--- START Selected passage ---
I Feel the Earth Move
"It’s like someone’s shaking the bed."
You hear the blinds on the window move as if a slight wind has rustled them, but you remember the window is closed, so that can only mean one thing: Earthquake.
My mother always assumed the entire West Coast would fall into the Pacific the moment she’d arrive in Los Angeles. She liked to amuse the rest of the family with her catastrophic visions of the first time she’d visit her only child on the other side of the country.
I am happy to report the earth never crumbled and swallowed the Southland whole during the four trips my mother made to L.A. No crackling of the boulevards. No flash floods. No raging fires.
I remember my first EQ. It had been on the morning of the day before Halloween 2004 (the farms of the Midwest have roosters; southern Californians have the San Andreas fault). It lasted three seconds. I sat up in bed expecting an intruder in my room. All was quiet. The digital clock read 8:00. "Cool," I whispered, realizing what had just occurred. Later that morning I walked down to the kitchen and, like a kid spying Santa Claus flying through the night, I asked my roommate, "Did you feel the earthquake this morning?" Leah shook her head no and carried on with her breakfast. Of course she didn’t; the girl’s from San Diego. For the natives a little shaking of the earth is as mundane as buttering toast.
Too bad "Baby’s First Earthquake" wasn’t included as an entry in the baby book my mother kept in the early 80s.
I still get a kick out of the whole thing. Like this morning. 5 AM. The bed shook (for all the wrong reasons). The blinds rattled. All in two blinks of an eye. My mind conjured up images of the 1974 disaster flick in which Charlton Heston had to rescue Ava Gardner and Genevieve Bujold in a city ripped apart by devastation…and George Kennedy’s scowl.
I was obsessed with disaster films as a little kid. "The Towering Inferno" (a before-its-time "Backdraft"). "Meteor" (a before-its-time "Armageddon"). "Airport" (a before-its-time "Snakes on a Plane"). I studied the TV Guide as my second Bible and watched these movies whenever they aired on TBS or TNT. For my fourth-grade science project I did earthquakes, complete with the wrecked model town I had built for my non-existent train set. In the sixth grade I played the pivotal scene from "The Day After" on a loop as a part of my project on nuclear energy.
--- END Selected passage ---
--- START Material ---
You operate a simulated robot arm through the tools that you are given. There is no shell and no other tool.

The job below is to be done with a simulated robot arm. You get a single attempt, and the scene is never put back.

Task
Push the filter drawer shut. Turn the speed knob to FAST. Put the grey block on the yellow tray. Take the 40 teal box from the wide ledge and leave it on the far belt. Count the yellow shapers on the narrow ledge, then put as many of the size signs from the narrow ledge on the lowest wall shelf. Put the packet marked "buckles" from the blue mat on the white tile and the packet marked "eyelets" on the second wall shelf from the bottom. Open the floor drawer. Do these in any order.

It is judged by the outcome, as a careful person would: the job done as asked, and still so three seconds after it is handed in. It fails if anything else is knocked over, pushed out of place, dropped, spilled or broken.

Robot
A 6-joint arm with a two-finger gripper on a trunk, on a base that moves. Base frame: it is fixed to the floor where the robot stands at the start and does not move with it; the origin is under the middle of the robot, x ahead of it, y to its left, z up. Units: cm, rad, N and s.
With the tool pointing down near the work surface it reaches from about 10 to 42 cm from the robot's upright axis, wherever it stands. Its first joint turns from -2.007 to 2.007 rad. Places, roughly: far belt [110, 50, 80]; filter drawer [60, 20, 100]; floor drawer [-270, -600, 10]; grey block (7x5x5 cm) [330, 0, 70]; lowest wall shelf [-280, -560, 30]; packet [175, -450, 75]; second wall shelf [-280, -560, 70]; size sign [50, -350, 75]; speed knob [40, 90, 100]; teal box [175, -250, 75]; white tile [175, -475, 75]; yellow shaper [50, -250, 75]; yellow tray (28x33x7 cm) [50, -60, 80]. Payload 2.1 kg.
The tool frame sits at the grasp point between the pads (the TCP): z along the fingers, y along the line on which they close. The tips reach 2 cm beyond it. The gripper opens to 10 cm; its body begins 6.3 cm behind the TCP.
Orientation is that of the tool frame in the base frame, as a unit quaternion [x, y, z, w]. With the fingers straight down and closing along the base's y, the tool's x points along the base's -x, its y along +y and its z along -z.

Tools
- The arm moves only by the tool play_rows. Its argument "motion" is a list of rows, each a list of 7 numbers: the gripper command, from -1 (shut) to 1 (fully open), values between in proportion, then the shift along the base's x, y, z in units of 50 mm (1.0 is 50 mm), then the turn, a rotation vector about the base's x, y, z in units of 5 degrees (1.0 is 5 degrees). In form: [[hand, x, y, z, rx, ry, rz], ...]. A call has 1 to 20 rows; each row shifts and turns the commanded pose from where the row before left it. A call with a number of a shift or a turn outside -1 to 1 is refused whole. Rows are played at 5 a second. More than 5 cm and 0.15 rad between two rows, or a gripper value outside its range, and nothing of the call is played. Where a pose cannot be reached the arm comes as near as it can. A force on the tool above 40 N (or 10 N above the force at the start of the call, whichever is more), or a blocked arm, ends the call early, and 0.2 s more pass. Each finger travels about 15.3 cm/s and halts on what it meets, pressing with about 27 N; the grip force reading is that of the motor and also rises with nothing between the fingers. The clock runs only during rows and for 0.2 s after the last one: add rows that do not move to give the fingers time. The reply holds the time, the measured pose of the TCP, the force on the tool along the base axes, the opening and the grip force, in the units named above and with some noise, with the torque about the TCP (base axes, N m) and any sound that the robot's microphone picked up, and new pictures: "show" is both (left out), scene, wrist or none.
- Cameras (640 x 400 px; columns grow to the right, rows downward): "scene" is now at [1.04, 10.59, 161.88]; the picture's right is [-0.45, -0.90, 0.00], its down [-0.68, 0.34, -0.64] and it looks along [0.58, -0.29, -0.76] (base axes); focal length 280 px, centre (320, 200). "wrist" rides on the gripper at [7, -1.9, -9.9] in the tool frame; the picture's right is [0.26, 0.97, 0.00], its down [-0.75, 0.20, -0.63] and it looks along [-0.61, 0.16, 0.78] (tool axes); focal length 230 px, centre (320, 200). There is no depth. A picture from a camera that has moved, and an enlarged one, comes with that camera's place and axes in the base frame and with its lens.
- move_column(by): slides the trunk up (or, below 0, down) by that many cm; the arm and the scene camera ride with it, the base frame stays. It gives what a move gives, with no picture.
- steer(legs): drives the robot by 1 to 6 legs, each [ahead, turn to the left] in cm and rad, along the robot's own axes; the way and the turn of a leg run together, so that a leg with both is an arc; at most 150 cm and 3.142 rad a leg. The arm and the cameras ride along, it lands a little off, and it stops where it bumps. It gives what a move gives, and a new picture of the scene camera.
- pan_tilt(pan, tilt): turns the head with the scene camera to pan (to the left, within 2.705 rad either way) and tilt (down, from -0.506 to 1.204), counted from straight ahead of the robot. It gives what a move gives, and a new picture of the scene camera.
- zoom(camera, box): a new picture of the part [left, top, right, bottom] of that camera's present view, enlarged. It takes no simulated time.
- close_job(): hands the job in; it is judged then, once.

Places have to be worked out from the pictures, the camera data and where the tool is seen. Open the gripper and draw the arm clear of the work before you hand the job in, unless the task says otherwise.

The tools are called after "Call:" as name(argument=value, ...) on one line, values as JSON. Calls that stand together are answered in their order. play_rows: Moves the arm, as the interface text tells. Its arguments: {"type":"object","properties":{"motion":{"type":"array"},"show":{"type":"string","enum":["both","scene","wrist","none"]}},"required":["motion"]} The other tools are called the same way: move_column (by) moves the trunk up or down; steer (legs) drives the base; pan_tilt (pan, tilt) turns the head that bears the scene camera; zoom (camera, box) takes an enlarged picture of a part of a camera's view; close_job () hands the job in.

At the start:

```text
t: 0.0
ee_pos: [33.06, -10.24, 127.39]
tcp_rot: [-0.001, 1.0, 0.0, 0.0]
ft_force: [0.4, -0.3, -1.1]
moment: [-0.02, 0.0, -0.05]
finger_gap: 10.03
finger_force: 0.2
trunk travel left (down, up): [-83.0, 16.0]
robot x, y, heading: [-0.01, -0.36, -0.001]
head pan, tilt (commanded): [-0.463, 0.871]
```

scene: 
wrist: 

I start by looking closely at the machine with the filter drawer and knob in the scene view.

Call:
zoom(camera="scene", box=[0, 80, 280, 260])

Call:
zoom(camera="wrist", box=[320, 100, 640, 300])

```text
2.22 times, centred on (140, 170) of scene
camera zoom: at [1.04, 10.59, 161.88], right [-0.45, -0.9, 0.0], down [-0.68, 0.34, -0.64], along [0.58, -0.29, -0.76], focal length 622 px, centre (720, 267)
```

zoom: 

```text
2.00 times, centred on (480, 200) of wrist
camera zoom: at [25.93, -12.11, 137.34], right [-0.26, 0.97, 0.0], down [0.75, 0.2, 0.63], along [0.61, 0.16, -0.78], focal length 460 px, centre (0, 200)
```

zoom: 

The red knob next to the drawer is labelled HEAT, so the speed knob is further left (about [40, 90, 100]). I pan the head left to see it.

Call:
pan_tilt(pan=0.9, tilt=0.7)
--- END Material ---
--- START Material ---
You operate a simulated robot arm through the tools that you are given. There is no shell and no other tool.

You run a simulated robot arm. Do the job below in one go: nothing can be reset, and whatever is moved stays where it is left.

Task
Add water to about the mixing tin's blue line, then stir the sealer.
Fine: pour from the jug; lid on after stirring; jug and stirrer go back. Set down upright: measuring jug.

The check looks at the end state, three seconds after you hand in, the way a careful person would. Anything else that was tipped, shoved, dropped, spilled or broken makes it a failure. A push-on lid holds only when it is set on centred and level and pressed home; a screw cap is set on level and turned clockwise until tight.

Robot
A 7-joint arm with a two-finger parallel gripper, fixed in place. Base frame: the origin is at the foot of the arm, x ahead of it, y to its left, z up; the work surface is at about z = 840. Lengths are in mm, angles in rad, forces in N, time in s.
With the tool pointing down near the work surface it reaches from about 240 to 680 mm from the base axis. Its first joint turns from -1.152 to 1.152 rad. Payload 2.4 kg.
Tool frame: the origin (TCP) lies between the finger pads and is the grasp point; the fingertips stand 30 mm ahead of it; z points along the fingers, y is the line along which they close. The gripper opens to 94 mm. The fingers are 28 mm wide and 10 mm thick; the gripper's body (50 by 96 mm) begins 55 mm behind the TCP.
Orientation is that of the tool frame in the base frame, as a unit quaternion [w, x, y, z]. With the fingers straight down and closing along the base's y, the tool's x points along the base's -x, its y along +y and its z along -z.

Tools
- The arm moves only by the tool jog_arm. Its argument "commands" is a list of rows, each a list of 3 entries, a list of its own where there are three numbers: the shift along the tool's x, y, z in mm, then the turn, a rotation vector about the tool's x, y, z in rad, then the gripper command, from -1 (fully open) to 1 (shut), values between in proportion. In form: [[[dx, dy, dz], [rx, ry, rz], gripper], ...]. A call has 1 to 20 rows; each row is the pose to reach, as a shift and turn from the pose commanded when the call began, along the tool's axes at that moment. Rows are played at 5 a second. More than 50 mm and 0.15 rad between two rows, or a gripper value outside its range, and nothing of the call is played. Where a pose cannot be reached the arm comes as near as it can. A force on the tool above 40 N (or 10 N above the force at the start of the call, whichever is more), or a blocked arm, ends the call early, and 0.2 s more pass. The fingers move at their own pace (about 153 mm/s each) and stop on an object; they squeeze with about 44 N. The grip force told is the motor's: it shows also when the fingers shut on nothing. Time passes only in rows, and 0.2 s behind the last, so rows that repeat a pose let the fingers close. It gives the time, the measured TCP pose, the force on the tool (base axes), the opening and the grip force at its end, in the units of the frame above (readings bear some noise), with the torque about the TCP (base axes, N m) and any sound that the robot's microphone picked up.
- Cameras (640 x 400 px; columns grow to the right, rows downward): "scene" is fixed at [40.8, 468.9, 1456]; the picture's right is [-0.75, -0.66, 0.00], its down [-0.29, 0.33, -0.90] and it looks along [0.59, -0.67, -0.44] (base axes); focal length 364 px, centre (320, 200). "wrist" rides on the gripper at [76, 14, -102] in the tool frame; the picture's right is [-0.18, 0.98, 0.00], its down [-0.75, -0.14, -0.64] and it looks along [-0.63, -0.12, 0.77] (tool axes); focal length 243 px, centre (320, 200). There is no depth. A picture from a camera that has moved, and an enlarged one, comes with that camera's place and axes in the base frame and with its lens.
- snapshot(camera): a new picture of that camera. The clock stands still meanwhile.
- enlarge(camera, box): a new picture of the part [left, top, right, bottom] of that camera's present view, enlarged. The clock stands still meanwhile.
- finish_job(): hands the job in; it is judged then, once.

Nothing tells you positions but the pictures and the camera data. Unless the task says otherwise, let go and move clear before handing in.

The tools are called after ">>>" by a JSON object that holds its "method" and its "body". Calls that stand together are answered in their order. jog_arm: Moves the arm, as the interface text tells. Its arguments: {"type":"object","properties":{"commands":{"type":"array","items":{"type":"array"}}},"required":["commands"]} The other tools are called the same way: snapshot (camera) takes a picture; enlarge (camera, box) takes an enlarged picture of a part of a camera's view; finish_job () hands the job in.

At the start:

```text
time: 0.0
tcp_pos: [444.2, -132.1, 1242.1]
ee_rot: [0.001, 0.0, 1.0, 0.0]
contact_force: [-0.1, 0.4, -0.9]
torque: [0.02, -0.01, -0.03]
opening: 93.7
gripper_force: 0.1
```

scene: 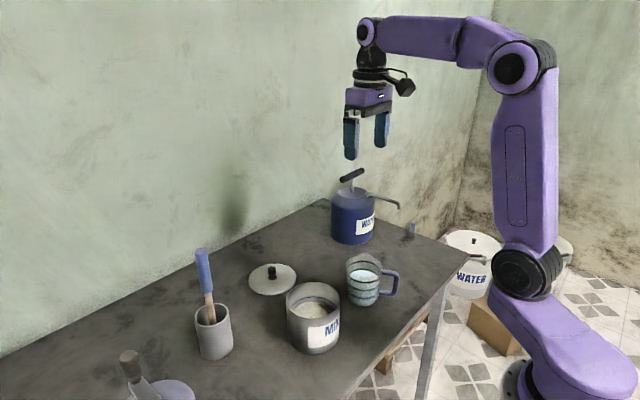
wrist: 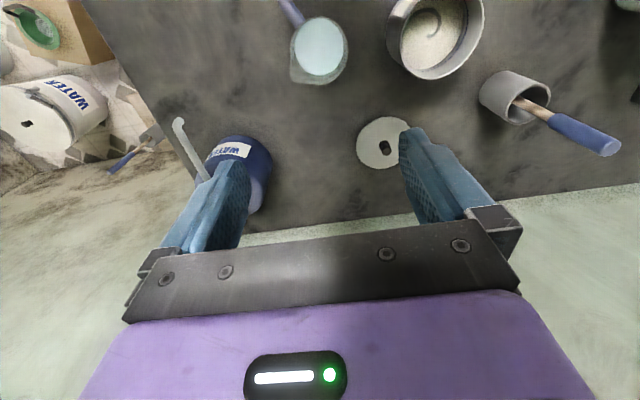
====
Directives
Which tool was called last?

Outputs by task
--- END Material ---
Directives
A: What does the selected passage say from "My mother always" through "of the country."? Give the exact wording.
B: Produce the text that comes next in the selected passage.

Outputs by task
A:
My mother always assumed the entire West Coast would fall into the Pacific the moment she’d arrive in Los Angeles. She liked to amuse the rest of the family with her catastrophic visions of the first time she’d visit her only child on the other side of the country.

B:
Death and destruction - it’s what’s for dinner.
Needless to say, I did not need the early wake-up call from my friendly neighborhood plate shift. My schedule has been filled to the brim with…well, work…and the extracurricular activities in which I have been involved. That’s right. You’re looking at (or receiving this from) the volunteer coordinator for "Hot in Hollywood," a celebrity-filled charity event benefitting the AIDS Healthcare Foundation. I had my first meeting with the board last week at Starbucks. Tonight is a barbeque for board members who will be offering progress reports as we near the party date, August 12. My report? I still have a crapload of people to contact and wrangle on my list.
For more information on how you can help, visit: http://www.hotinhollywood.org OR http://www.myspace.com/hotinhollywood.
My other venture is that of the theater kind. Troupe West is a non-profit organization founded by some of my alumni friends who performed in BU Stage Troupe back in Boston. Together we will try to put on a small show in the fall, theater space permitting. TW’s first stab at it took place this past April at the Raven Playhouse in North Hollywood, a small blackbox reminiscent of the one we played in during college.
During those more innocent, rent-free days, I was exposed to the drama behind the dramas performed in our little underground theater at the Armory on West Campus. Playing a Jewish doctor in "Six Degrees of Separation," I enjoyed the ethnicity-blind casting. However, a line or two had to be altered since the actor playing my son was Korean. "I mean, I’m Jewish. My grandparents died in the War." The persecuted group in question was easily switchable with "Japanese." Then, it was sophomore year that saw me play another doc, a guy actually named Doc, in "West Side Story." Please refrain from your Jet or Shark riffs. Thank God I didn’t have to embarrass myself in an elaborate dance number. I still shudder at the memory of frosting my hair gray for the part.
Theater people are a hoot. The in-jokes. The marijuana-tinged cast parties. The biting sarcasm that manages to stay fresh despite the post-ironic times we live in. I look forward to what we’ll do, who we’ll touch, where we’ll drink when the curtain falls.
Next thing you know, you’ll be getting headshots of me attached to future emails.
As. If.
Earthquake-proofing my bedroom when I get home,
H.P.M.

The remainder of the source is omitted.